Transcribe the page extract beginning at "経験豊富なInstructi". Stop after "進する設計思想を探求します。".

-- start of Data lines --

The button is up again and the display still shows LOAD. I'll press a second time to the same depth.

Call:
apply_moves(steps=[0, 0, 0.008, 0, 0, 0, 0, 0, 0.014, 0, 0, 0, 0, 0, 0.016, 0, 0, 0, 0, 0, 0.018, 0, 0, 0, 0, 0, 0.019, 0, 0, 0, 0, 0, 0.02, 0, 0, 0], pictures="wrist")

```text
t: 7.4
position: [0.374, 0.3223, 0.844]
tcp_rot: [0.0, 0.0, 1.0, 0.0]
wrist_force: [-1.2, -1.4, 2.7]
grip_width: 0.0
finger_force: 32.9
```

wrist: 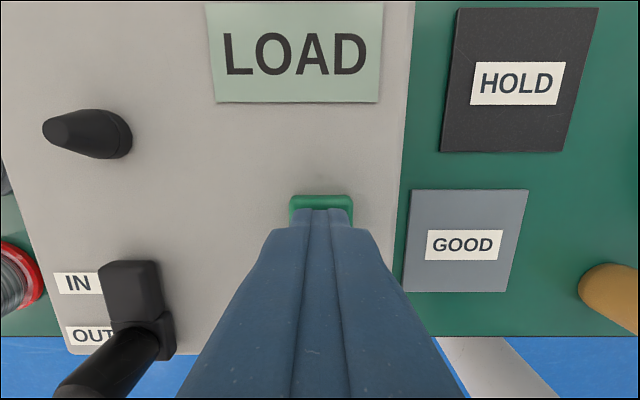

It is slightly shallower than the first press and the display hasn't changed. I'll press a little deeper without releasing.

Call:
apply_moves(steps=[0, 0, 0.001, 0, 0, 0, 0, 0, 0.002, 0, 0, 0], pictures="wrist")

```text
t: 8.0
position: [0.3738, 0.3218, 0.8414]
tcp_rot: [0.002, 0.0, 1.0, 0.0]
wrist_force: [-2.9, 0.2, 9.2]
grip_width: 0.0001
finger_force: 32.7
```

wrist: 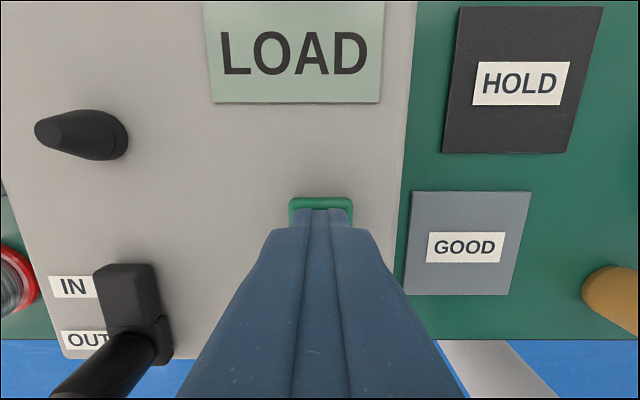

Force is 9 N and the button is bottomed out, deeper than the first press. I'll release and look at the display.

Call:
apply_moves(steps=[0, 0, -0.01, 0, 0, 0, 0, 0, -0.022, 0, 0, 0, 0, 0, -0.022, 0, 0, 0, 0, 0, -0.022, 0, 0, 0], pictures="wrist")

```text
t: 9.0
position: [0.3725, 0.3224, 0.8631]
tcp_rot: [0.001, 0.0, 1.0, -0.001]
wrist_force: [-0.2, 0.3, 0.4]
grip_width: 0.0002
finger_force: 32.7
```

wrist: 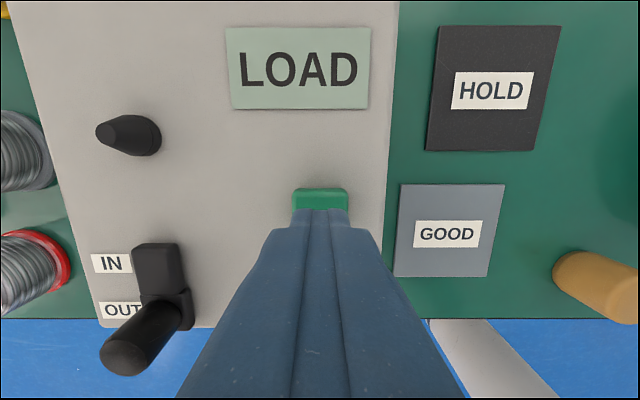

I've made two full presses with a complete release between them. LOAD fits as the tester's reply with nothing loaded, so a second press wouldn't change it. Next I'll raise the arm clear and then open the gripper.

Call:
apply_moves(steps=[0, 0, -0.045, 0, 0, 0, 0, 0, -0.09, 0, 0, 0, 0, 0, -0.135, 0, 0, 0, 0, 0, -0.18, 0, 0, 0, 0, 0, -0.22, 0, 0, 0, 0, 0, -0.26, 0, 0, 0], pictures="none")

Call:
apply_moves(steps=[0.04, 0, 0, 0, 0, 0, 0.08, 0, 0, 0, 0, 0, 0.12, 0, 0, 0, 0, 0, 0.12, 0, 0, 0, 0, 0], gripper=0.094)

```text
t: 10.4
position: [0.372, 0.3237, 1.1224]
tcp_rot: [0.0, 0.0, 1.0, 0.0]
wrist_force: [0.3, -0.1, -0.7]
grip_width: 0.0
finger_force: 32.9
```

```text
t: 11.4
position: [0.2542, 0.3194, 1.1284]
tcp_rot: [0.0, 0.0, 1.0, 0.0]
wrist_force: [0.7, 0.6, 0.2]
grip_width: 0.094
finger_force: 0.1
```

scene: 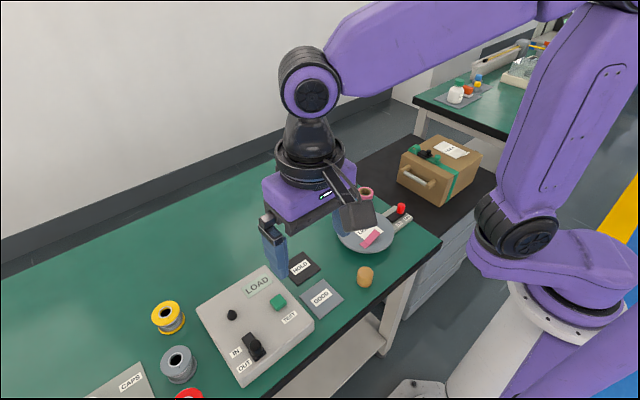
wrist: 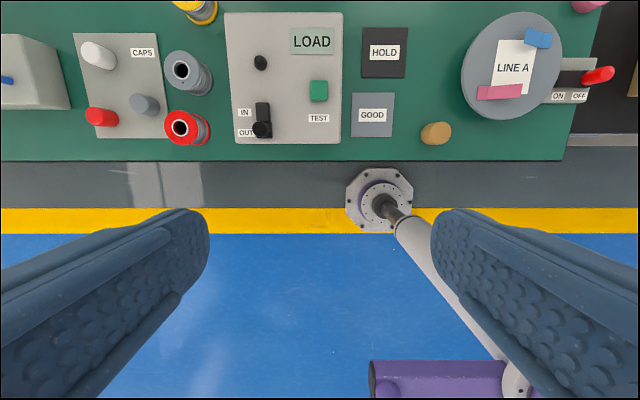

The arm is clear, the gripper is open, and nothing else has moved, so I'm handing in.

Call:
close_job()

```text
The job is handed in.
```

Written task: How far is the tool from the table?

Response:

-- end of Data lines --
-- start of Page extract --

複雑な学習ジャーニーをデザインするゲーミフィケーション戦略:継続的なエンゲージメントと成果を最大化するアプローチ
はじめに
現代の学習ニーズは多様化し、複雑さを増しています。単一の学習プログラムで完了するスキル習得だけでなく、特定の職務遂行に必要な一連の能力開発、キャリアパスに沿った継続的なスキルアップ、あるいは組織全体の変革を促すための行動変容など、学習はより長期的で多岐にわたる活動の集合体として捉えられるようになっています。これを「学習ジャーニー」と呼びます。
経験豊富なInstructional Designerの皆様は、すでに様々なEラーニングコースや研修プログラムを設計し、導入されてきたことでしょう。しかし、これらの単発的な学習活動をいかに連携させ、学習者を飽きさせることなく、長期にわたってエンゲージメントを維持し、最終的な行動変容や組織成果へと繋げていくかという課題に直面することも多いかと存じます。
本稿では、この複雑な学習ジャーニー全体のデザインにおいて、ゲーミフィケーションがどのように強力な戦略となりうるのか、その高度なアプローチと設計原則について深掘りして解説します。単なるポイントやバッジの付与にとどまらない、学習者の内発的動機付けを刺激し、ジャーニー全体を通じて学びを促進する設計思想を探求します。

-- end of Page extract --

Response:
経験豊富なInstructional Designerの皆様は、すでに様々なEラーニングコースや研修プログラムを設計し、導入されてきたことでしょう。しかし、これらの単発的な学習活動をいかに連携させ、学習者を飽きさせることなく、長期にわたってエンゲージメントを維持し、最終的な行動変容や組織成果へと繋げていくかという課題に直面することも多いかと存じます。
本稿では、この複雑な学習ジャーニー全体のデザインにおいて、ゲーミフィケーションがどのように強力な戦略となりうるのか、その高度なアプローチと設計原則について深掘りして解説します。単なるポイントやバッジの付与にとどまらない、学習者の内発的動機付けを刺激し、ジャーニー全体を通じて学びを促進する設計思想を探求します。